“Here’s the bottom line: we know that sex happens,” Lisa Kane-Low, nurse, midwife and Women’s Studies lecturer, said yesterday at a teach-in about emergency contraception. The purpose of the event was to provide students with accurate information about their post-sex options for birth control.
Kane-Low was one of several presenters at the event, sponsored by Students for Choice and the Student Health Advisory Council.
Emergency contraception pills “are medication that prevent pregnancy after intercourse has already occurred,” said Susan Ernst, University Health Services director of gynecology. She added that the pills cause neither birth defects nor the termination of a preexisting pregnancy.
Ernst also presented information about Plan B, the emergency contraception pill that UHS prescribes. She said Plan B, a two-dose medication, can be up to 98 to 99 percent effective when taken within 72 hours of intercourse.

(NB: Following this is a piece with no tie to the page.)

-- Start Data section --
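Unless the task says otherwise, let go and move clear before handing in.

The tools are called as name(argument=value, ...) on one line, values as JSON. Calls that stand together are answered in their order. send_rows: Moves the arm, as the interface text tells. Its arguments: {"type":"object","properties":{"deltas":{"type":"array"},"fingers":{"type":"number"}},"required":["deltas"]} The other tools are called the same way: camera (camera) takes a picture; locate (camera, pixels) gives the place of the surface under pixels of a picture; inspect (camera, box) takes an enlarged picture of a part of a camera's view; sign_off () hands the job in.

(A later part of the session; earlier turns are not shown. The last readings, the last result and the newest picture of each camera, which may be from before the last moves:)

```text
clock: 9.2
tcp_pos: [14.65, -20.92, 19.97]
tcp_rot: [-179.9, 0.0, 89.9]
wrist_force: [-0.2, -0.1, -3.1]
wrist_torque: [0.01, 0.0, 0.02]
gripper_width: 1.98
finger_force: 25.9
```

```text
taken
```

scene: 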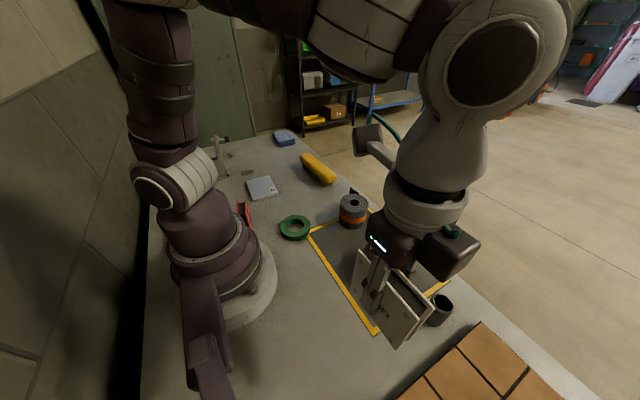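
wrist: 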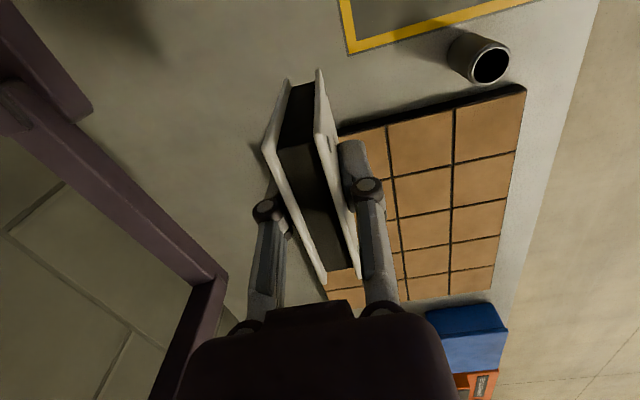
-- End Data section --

To demonstrate that publicity helps to educate more youth, Kane-Low referred to a certain emergency contraception hotline that was receiving an average of 133 calls per day. When the hotline ran a 30-second commercial on MTV for two days in a row, the number of calls increased to over 4000 per day. “There is clearly a need for information,” she said.
Availability of emergency contraception is no longer the problem, said Katrina Mann, graduate liaison with Students for Choice. She added, “People just need to know about this.”
Traci Jarrett, UHS sexual health advisor, told the audience that emergency contraception can produce unwanted side effects such as vomiting and nausea.
Emergency contraception “should not be used as your primary birth control method,” Jarrett said. She discussed several other forms of contraception including condoms, diaphragm/cervical caps, birth control pills, time-release hormonetreatments and hormone injections.
Jarrett added that when used correctly and all the time, non-emergency contraception methods are extremely effective.
Kane-Low also discussed the lack of information about emergency options. “Even when you make very informed choices and do the best you can, contraception can fail,” she said. “Knowledge is the key to more effective contraception.”
She added that “almost 20 percent of women use a contraceptive method that fails 50 percent of the time.”
Student Health Advisory Council member Vera Slywynsky said that among some of the nation’s top universities, “other schools are more progressive (than the University of Michigan) in contraception.”
UHS has been trying to change that, Slywynsky added, by educating the university community and making emergency contraceptives available to students.
“Over the last year, UHS has changed its policy on dispensing” the pills, Ernst said. She explained that they are available to students through a UHS prescription and on a walk-in basis.
Slywynsky added that keeping a prescription of emergency contraceptive is wise so students “can be prepared, just in case,” especially since UHS is not open on the weekends when emergencies may be more likely to occur.
Mike Ward, LSA senior and member of Students for Choice, said that he found the presentation informative.
“I’m pleased with the way UHS is responding to and handling” emergency contraception, he added. “They’ve made some good decisions this year and I hope that we will continue to see more progressive decisions.”